**Provided data**
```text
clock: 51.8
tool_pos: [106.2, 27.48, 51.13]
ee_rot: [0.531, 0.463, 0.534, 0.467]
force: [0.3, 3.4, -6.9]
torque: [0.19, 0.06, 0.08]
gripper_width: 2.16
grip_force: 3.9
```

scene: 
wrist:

**Given exercise**
All of the data above should be transcribed exactly.

**Full answer**
```text
clock: 51.8
tool_pos: [106.2, 27.48, 51.13]
ee_rot: [0.531, 0.463, 0.534, 0.467]
force: [0.3, 3.4, -6.9]
torque: [0.19, 0.06, 0.08]
gripper_width: 2.16
grip_force: 3.9
```

scene: 
wrist:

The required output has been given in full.